▽

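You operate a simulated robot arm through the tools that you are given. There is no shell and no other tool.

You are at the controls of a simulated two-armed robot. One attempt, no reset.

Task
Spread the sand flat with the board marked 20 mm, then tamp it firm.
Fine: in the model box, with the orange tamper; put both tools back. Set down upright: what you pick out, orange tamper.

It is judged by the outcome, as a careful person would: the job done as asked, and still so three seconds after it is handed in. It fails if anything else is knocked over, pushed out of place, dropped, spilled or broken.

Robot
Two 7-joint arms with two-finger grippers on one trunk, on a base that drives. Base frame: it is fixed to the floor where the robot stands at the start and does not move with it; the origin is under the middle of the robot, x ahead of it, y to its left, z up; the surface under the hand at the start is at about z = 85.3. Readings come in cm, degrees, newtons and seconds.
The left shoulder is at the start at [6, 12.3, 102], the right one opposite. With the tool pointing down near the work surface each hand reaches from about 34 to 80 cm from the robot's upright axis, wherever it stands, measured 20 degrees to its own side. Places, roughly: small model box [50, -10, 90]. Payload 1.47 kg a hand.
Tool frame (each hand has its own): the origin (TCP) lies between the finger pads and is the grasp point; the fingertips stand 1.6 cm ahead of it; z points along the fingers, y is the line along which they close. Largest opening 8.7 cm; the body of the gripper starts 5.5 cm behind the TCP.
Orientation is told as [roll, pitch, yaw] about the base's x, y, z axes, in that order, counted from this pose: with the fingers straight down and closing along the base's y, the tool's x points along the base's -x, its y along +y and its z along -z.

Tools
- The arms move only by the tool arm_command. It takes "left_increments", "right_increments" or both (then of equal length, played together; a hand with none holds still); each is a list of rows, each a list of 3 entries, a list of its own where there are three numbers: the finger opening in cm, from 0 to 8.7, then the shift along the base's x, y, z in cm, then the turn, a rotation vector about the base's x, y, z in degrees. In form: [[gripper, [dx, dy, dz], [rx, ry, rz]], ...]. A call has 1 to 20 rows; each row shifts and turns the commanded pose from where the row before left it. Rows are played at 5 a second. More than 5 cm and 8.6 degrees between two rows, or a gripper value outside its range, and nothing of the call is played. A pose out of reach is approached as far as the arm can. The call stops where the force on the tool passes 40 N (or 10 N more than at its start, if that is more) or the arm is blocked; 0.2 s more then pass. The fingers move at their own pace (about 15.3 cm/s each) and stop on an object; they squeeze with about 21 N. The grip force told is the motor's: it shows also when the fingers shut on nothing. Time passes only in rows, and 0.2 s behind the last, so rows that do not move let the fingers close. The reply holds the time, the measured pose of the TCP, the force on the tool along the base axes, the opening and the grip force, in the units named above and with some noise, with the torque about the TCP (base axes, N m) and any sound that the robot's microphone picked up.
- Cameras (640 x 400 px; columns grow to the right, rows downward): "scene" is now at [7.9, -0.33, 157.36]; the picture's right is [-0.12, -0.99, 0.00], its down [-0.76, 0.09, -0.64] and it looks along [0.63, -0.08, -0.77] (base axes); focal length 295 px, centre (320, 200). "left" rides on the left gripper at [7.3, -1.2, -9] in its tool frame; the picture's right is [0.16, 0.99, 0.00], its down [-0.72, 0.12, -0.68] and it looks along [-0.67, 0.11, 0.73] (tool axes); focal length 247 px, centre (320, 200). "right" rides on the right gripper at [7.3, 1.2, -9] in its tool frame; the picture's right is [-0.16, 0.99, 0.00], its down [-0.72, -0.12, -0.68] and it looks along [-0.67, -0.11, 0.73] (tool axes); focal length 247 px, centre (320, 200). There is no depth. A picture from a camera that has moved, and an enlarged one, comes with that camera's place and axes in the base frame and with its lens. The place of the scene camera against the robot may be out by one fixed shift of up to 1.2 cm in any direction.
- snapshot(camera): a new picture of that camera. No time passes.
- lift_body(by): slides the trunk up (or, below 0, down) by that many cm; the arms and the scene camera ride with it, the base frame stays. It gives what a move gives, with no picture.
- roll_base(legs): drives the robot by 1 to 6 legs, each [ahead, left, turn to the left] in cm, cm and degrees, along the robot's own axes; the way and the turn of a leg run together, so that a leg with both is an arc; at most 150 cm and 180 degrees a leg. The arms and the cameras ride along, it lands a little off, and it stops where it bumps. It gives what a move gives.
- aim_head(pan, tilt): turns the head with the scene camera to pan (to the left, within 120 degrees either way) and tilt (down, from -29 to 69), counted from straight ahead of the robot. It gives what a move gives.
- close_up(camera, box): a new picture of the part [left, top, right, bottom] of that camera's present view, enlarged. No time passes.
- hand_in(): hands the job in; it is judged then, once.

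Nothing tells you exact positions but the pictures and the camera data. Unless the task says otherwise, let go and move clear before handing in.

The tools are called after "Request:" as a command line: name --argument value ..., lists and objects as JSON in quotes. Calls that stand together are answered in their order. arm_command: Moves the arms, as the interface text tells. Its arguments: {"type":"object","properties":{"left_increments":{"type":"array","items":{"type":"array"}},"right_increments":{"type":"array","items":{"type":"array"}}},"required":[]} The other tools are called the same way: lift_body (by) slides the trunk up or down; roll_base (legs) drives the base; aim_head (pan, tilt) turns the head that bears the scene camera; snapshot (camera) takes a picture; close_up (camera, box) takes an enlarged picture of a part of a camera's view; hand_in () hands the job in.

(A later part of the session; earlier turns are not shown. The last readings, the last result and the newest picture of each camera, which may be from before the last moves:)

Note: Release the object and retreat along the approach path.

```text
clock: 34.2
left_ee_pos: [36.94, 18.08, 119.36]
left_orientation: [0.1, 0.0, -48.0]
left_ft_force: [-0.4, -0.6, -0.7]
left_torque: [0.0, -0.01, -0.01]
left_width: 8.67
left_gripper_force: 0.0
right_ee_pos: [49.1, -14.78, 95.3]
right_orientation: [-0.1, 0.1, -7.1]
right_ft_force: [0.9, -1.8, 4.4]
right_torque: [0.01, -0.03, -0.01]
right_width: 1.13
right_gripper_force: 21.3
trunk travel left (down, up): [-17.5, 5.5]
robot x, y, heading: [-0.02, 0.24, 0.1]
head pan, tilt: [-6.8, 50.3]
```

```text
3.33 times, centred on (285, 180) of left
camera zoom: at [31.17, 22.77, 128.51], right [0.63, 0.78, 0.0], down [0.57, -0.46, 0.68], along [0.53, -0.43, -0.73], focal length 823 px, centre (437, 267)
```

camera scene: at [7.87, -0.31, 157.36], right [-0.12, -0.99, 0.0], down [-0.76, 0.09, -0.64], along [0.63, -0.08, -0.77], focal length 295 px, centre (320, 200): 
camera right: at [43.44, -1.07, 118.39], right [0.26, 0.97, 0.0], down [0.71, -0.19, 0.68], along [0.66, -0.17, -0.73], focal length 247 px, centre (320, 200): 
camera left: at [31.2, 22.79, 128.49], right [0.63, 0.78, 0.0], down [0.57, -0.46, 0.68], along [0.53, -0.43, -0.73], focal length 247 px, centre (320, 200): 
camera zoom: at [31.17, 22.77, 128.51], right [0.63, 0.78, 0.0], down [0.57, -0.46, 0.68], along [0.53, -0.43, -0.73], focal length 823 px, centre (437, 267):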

△

Determine how many lines of the material include the string "simulated". Output only that count.

*ANSWER TO THE TASK*
2